— PAGE —
━━━

Now, not only could users run the generator in their browsers directly from the downloaded files with more privacy, but also they could use 4d4m5's tool to create generators of their own.  According to the explanation provided, this new JavaScript generator was meant "to demonstrate the framework that the NWA generator was written in" to inspire others to create "document generators like this one." As he explained it, the "design goal for the tool was that it be easy to modify any document it generates."  4d4m5 included a "hello.html" file, and he encouraged "people to play with the tool by modifying the hello_content.html and hello_form.html files to produce new generators that make passes for other airlines or whatever you deem appropriate."

The way that generators generate other generators in Soghoian's case illustrates the importance of one of the common features of this genre: its power for social as well as computational replication.  Often, as content-creators explain how their source code can be deployed, it becomes apparent that they are merely repurposing code from other generators.  For example, the code from the Random Compliment Generator uses a syntax based on the Random Insult Generator, as the following explanatory snippet from the code shows:

""" Random Compliment Generator """ # based on the Random Insult Generator but modified for a work environment pronoun = ['you','my','thou'] verb = ['hard working', 'forward thinking', 'fast moving'] # doing words verb.extend(['quick learning', 'compelling','painstakingly', 'encouraging']) verb.extend(['amazingly'] adjective = ['intelligent', 'smart'] # describing word adjective.extend(['vigorous','energetic','resourceful', 'thorough', 'meticulous']) adjective.extend(['reliable','diligent','advanced']) adjective.extend(['avant garde','cutting edge','revolutionary','dynamic']) noun


Not surprisingly, academia is a frequently chosen foil for web generators, particularly if its theories and methodologies seem to have been petrified into easily assembled institutional clichés disconnected from everyday speech acts. Three MIT students used SCIgen, a program that generates random computer science papers in Association for Computing Machinery format to fool the organizers of the 2005 World Multiconference on Systemics, Cybernetics, and Informatics, a supposedly peer-reviewed conference in Orlando, Florida, known for its spam-style solicitations of those who work in universities on technology-related issues.  The papers that this program generated bore titles such as "Harnessing Byzantine Fault Tolerance Using Classical Theory," "On the Study of the Ethernet," and "Synthesizing Checksums and Lamda Calculus Using Jog," and came complete with graphs, figures, and citations that integrated stock buzzwords.  The creators of SCIgen released their source code online with pointers to related resources in Perl, LaTeX/BibTeX, Gnuplot, and Graphviz.  They also provided some documentation to help others understand the context-free grammar that drives the program and cautioned that there are "misleading files" in the source code.  Automatically generated papers from SCIgen have also been successful at deceiving organizers of mathematics, emerging technology, and new media pseudo-conferences.

━━━

— RECORDED INFORMATION —
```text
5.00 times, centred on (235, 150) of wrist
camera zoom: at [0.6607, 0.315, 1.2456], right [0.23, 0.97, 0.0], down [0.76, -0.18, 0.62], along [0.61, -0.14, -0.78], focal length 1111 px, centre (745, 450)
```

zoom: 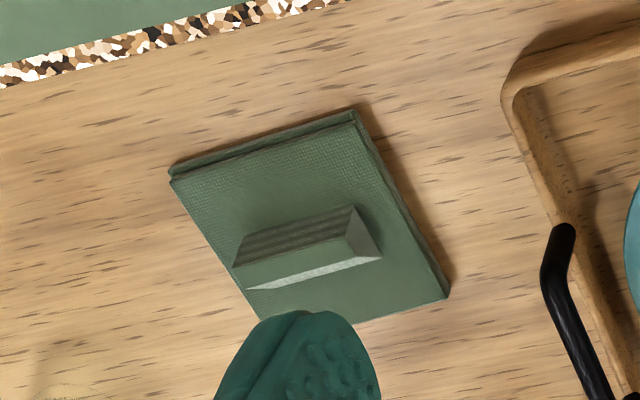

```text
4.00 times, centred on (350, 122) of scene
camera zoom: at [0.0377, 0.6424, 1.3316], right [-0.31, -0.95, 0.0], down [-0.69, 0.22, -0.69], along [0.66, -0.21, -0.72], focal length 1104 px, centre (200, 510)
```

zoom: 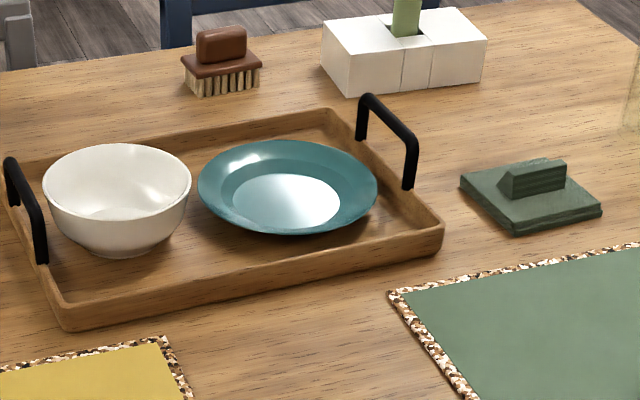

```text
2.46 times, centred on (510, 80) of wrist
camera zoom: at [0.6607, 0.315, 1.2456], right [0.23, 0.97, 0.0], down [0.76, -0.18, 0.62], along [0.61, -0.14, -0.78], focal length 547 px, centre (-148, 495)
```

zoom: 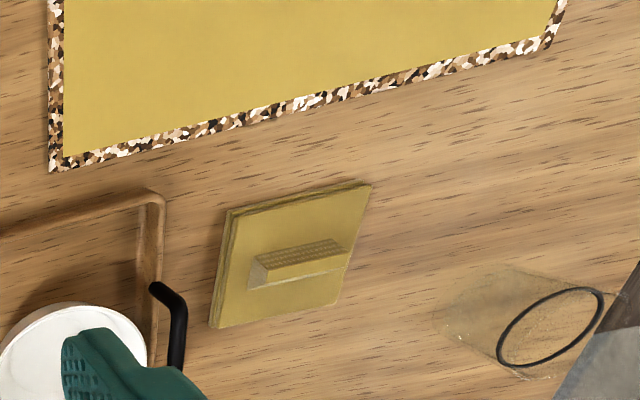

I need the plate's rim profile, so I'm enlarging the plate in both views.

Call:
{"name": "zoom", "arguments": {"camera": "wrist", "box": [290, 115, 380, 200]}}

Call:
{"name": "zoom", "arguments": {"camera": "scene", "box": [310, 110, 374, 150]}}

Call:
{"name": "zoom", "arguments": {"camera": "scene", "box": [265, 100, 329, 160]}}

━━━

— TASK STATEMENT —
I need the page continued from the place where it stops.

— EXERCISE RESULT —
Andrew C. Bulhak pointed to the so-called "Sokal hoax" as inspiration for creating the Postmodern Essay Generator, after physicist Alan Sokal cobbled together an essay, "Transgressing the Boundaries: Toward a Transformative Hermeneutics of Quantum Gravity," and successfully submitted it to the peer-reviewed journal Social Text. After the essay was in print, he described in in an "Afterward" as a "mélange of truths, half-truths, quarter-truths, falsehoods, non sequiturs, and syntactically correct sentences that have no meaning whatsoever" (Sokal 338). Bulhak took Sokal's claim that postmodern criticism was randomly assembled nonsense to the next step of creating a generator, so that a machine could produce prose just as authoritative and incoherent as Sokal's essay.

Bulhak applied the Dada Engine to the project to populate web pages with polysyllabic diction and generous footnotes at the push of a refresh browser button. A typical "postmodern" sentence reads as follows: "If one examines subtextual deconstructivism, one is faced with a choice: either accept dialectic materialism or conclude that the collective is responsible for class divisions, but only if sexuality is interchangeable with consciousness." The generator spouts out papers with titles like "Pretextual Theories: Objectivism, Debordist Situation, and Cultural Deappropriation," "Postconstructivist Discourses: Cultural Dematerialism and Capitalism," and "The Failure of Art: Conceptual Neocapitalist Theory, Marxism and Expressionism." Recently Bulhak also created an iPhone application that can also incorporate location information somewhat crudely into the results.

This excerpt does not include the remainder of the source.